# DO THIS
Your task is to copy the listing exactly, with the pictures left out.

# GIVEN MATERIAL
* * * * * * *

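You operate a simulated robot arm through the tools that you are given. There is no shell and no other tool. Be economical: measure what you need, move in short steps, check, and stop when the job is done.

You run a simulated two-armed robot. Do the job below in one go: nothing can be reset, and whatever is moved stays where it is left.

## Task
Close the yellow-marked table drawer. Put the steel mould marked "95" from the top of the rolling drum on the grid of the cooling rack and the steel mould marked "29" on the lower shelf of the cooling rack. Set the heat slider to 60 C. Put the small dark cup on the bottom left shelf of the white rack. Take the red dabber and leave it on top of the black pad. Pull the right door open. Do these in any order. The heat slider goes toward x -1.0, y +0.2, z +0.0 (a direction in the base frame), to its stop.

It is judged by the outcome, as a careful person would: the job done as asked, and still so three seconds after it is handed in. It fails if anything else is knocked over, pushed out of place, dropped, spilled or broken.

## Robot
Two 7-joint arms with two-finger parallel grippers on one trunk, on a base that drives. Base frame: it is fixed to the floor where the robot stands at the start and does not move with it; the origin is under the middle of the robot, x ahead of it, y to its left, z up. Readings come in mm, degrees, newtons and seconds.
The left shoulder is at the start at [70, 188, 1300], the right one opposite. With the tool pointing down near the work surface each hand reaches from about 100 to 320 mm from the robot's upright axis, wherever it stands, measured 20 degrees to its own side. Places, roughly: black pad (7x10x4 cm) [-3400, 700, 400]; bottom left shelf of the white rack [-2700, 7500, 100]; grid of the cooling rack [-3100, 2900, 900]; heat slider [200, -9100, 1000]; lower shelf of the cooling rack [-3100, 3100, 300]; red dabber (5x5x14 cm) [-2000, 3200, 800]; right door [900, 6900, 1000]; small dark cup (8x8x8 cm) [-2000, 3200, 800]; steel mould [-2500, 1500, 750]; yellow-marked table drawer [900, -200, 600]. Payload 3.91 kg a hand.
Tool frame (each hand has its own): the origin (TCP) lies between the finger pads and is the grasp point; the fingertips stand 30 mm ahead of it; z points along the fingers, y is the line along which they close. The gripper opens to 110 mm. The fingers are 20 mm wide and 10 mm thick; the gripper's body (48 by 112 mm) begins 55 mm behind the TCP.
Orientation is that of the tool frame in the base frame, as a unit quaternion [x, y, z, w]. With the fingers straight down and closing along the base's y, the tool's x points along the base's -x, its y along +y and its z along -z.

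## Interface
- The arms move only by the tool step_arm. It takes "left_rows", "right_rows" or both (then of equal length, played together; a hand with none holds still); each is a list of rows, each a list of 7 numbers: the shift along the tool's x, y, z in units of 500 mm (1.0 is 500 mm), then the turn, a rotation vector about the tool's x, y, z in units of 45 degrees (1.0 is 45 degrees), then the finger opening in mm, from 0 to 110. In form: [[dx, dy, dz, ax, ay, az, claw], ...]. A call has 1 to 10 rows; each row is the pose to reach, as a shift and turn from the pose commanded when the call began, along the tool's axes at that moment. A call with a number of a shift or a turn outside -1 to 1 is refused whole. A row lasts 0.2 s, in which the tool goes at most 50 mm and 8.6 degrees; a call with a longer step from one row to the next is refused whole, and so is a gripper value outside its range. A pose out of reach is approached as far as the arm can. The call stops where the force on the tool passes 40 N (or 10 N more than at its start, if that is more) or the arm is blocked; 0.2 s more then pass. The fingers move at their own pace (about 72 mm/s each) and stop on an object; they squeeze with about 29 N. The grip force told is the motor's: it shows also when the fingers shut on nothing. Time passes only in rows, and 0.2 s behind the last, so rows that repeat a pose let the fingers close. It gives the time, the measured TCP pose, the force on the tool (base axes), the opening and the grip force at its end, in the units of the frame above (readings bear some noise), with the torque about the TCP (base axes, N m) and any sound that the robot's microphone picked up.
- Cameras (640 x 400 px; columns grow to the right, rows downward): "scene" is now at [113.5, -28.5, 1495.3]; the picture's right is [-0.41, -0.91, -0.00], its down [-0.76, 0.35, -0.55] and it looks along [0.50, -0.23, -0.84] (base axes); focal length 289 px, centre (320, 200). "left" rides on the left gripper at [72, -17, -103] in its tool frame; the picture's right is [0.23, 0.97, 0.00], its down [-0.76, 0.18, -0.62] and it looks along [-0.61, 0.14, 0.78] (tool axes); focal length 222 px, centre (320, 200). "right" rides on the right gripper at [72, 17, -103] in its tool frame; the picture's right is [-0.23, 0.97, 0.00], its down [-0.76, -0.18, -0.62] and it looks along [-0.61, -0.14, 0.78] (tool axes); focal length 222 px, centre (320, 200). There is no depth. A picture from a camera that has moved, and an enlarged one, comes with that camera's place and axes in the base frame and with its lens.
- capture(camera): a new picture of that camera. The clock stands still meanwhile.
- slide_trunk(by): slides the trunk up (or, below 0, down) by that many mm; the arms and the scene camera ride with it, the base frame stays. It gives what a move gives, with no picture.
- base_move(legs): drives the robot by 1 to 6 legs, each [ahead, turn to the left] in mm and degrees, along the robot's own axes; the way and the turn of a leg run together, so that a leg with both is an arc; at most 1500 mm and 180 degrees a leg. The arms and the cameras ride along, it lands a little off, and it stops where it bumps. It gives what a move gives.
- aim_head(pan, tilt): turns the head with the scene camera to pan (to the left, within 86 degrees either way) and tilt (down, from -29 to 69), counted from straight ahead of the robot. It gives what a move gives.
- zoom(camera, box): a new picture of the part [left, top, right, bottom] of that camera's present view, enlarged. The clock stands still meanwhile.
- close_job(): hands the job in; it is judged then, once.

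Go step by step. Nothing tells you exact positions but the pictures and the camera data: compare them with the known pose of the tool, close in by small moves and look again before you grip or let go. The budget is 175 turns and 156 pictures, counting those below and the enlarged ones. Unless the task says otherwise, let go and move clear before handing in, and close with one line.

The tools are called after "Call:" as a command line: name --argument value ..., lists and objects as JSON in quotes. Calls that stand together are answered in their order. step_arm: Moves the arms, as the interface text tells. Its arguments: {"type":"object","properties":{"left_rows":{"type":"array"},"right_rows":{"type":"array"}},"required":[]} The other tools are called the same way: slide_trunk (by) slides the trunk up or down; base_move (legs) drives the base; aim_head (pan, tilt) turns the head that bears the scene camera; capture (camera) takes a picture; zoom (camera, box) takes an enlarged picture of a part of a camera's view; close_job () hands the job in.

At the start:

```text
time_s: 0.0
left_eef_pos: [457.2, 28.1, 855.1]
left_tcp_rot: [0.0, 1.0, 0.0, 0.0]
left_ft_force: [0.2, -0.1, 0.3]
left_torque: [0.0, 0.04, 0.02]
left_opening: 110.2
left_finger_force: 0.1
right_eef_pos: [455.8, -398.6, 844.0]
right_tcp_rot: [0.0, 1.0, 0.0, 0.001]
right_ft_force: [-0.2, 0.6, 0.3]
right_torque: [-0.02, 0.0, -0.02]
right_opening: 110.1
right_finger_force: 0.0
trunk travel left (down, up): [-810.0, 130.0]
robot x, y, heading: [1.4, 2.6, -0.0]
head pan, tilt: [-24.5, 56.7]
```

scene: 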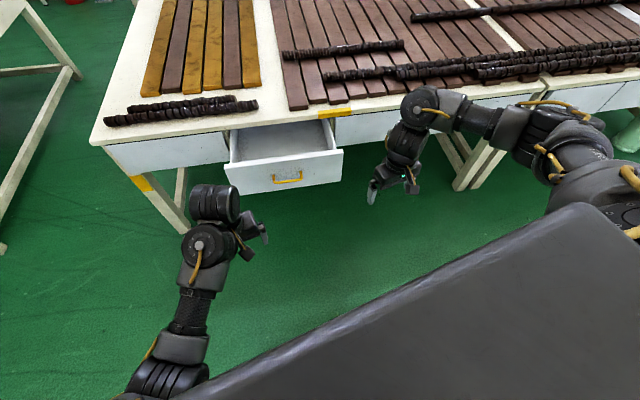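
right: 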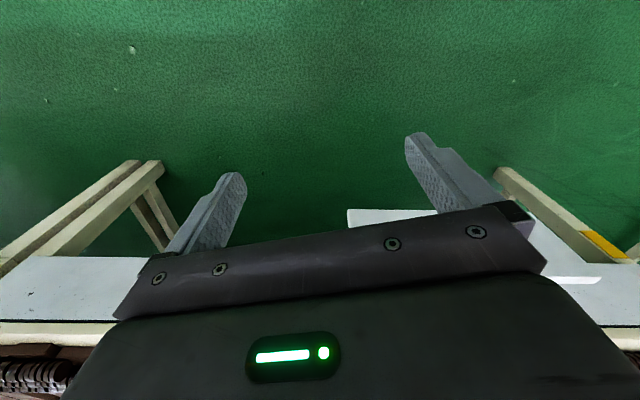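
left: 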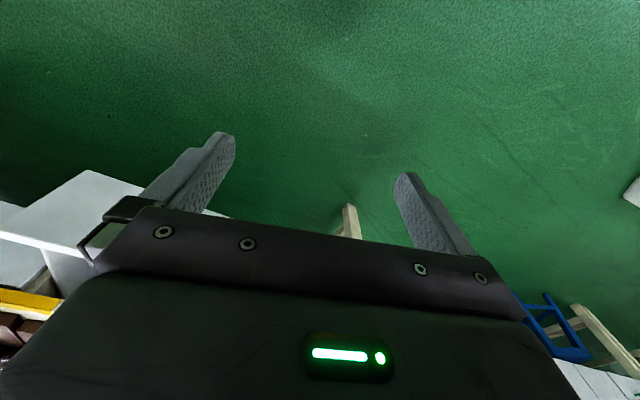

* * * * * * *

# RESULT FOR THIS EXERCISE
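You operate a simulated robot arm through the tools that you are given. There is no shell and no other tool. Be economical: measure what you need, move in short steps, check, and stop when the job is done.

You run a simulated two-armed robot. Do the job below in one go: nothing can be reset, and whatever is moved stays where it is left.

## Task
Close the yellow-marked table drawer. Put the steel mould marked "95" from the top of the rolling drum on the grid of the cooling rack and the steel mould marked "29" on the lower shelf of the cooling rack. Set the heat slider to 60 C. Put the small dark cup on the bottom left shelf of the white rack. Take the red dabber and leave it on top of the black pad. Pull the right door open. Do these in any order. The heat slider goes toward x -1.0, y +0.2, z +0.0 (a direction in the base frame), to its stop.

It is judged by the outcome, as a careful person would: the job done as asked, and still so three seconds after it is handed in. It fails if anything else is knocked over, pushed out of place, dropped, spilled or broken.

## Robot
Two 7-joint arms with two-finger parallel grippers on one trunk, on a base that drives. Base frame: it is fixed to the floor where the robot stands at the start and does not move with it; the origin is under the middle of the robot, x ahead of it, y to its left, z up. Readings come in mm, degrees, newtons and seconds.
The left shoulder is at the start at [70, 188, 1300], the right one opposite. With the tool pointing down near the work surface each hand reaches from about 100 to 320 mm from the robot's upright axis, wherever it stands, measured 20 degrees to its own side. Places, roughly: black pad (7x10x4 cm) [-3400, 700, 400]; bottom left shelf of the white rack [-2700, 7500, 100]; grid of the cooling rack [-3100, 2900, 900]; heat slider [200, -9100, 1000]; lower shelf of the cooling rack [-3100, 3100, 300]; red dabber (5x5x14 cm) [-2000, 3200, 800]; right door [900, 6900, 1000]; small dark cup (8x8x8 cm) [-2000, 3200, 800]; steel mould [-2500, 1500, 750]; yellow-marked table drawer [900, -200, 600]. Payload 3.91 kg a hand.
Tool frame (each hand has its own): the origin (TCP) lies between the finger pads and is the grasp point; the fingertips stand 30 mm ahead of it; z points along the fingers, y is the line along which they close. The gripper opens to 110 mm. The fingers are 20 mm wide and 10 mm thick; the gripper's body (48 by 112 mm) begins 55 mm behind the TCP.
Orientation is that of the tool frame in the base frame, as a unit quaternion [x, y, z, w]. With the fingers straight down and closing along the base's y, the tool's x points along the base's -x, its y along +y and its z along -z.

## Interface
- The arms move only by the tool step_arm. It takes "left_rows", "right_rows" or both (then of equal length, played together; a hand with none holds still); each is a list of rows, each a list of 7 numbers: the shift along the tool's x, y, z in units of 500 mm (1.0 is 500 mm), then the turn, a rotation vector about the tool's x, y, z in units of 45 degrees (1.0 is 45 degrees), then the finger opening in mm, from 0 to 110. In form: [[dx, dy, dz, ax, ay, az, claw], ...]. A call has 1 to 10 rows; each row is the pose to reach, as a shift and turn from the pose commanded when the call began, along the tool's axes at that moment. A call with a number of a shift or a turn outside -1 to 1 is refused whole. A row lasts 0.2 s, in which the tool goes at most 50 mm and 8.6 degrees; a call with a longer step from one row to the next is refused whole, and so is a gripper value outside its range. A pose out of reach is approached as far as the arm can. The call stops where the force on the tool passes 40 N (or 10 N more than at its start, if that is more) or the arm is blocked; 0.2 s more then pass. The fingers move at their own pace (about 72 mm/s each) and stop on an object; they squeeze with about 29 N. The grip force told is the motor's: it shows also when the fingers shut on nothing. Time passes only in rows, and 0.2 s behind the last, so rows that repeat a pose let the fingers close. It gives the time, the measured TCP pose, the force on the tool (base axes), the opening and the grip force at its end, in the units of the frame above (readings bear some noise), with the torque about the TCP (base axes, N m) and any sound that the robot's microphone picked up.
- Cameras (640 x 400 px; columns grow to the right, rows downward): "scene" is now at [113.5, -28.5, 1495.3]; the picture's right is [-0.41, -0.91, -0.00], its down [-0.76, 0.35, -0.55] and it looks along [0.50, -0.23, -0.84] (base axes); focal length 289 px, centre (320, 200). "left" rides on the left gripper at [72, -17, -103] in its tool frame; the picture's right is [0.23, 0.97, 0.00], its down [-0.76, 0.18, -0.62] and it looks along [-0.61, 0.14, 0.78] (tool axes); focal length 222 px, centre (320, 200). "right" rides on the right gripper at [72, 17, -103] in its tool frame; the picture's right is [-0.23, 0.97, 0.00], its down [-0.76, -0.18, -0.62] and it looks along [-0.61, -0.14, 0.78] (tool axes); focal length 222 px, centre (320, 200). There is no depth. A picture from a camera that has moved, and an enlarged one, comes with that camera's place and axes in the base frame and with its lens.
- capture(camera): a new picture of that camera. The clock stands still meanwhile.
- slide_trunk(by): slides the trunk up (or, below 0, down) by that many mm; the arms and the scene camera ride with it, the base frame stays. It gives what a move gives, with no picture.
- base_move(legs): drives the robot by 1 to 6 legs, each [ahead, turn to the left] in mm and degrees, along the robot's own axes; the way and the turn of a leg run together, so that a leg with both is an arc; at most 1500 mm and 180 degrees a leg. The arms and the cameras ride along, it lands a little off, and it stops where it bumps. It gives what a move gives.
- aim_head(pan, tilt): turns the head with the scene camera to pan (to the left, within 86 degrees either way) and tilt (down, from -29 to 69), counted from straight ahead of the robot. It gives what a move gives.
- zoom(camera, box): a new picture of the part [left, top, right, bottom] of that camera's present view, enlarged. The clock stands still meanwhile.
- close_job(): hands the job in; it is judged then, once.

Go step by step. Nothing tells you exact positions but the pictures and the camera data: compare them with the known pose of the tool, close in by small moves and look again before you grip or let go. The budget is 175 turns and 156 pictures, counting those below and the enlarged ones. Unless the task says otherwise, let go and move clear before handing in, and close with one line.

The tools are called after "Call:" as a command line: name --argument value ..., lists and objects as JSON in quotes. Calls that stand together are answered in their order. step_arm: Moves the arms, as the interface text tells. Its arguments: {"type":"object","properties":{"left_rows":{"type":"array"},"right_rows":{"type":"array"}},"required":[]} The other tools are called the same way: slide_trunk (by) slides the trunk up or down; base_move (legs) drives the base; aim_head (pan, tilt) turns the head that bears the scene camera; capture (camera) takes a picture; zoom (camera, box) takes an enlarged picture of a part of a camera's view; close_job () hands the job in.

At the start:

```text
time_s: 0.0
left_eef_pos: [457.2, 28.1, 855.1]
left_tcp_rot: [0.0, 1.0, 0.0, 0.0]
left_ft_force: [0.2, -0.1, 0.3]
left_torque: [0.0, 0.04, 0.02]
left_opening: 110.2
left_finger_force: 0.1
right_eef_pos: [455.8, -398.6, 844.0]
right_tcp_rot: [0.0, 1.0, 0.0, 0.001]
right_ft_force: [-0.2, 0.6, 0.3]
right_torque: [-0.02, 0.0, -0.02]
right_opening: 110.1
right_finger_force: 0.0
trunk travel left (down, up): [-810.0, 130.0]
robot x, y, heading: [1.4, 2.6, -0.0]
head pan, tilt: [-24.5, 56.7]
```

scene: 
right: 
left: 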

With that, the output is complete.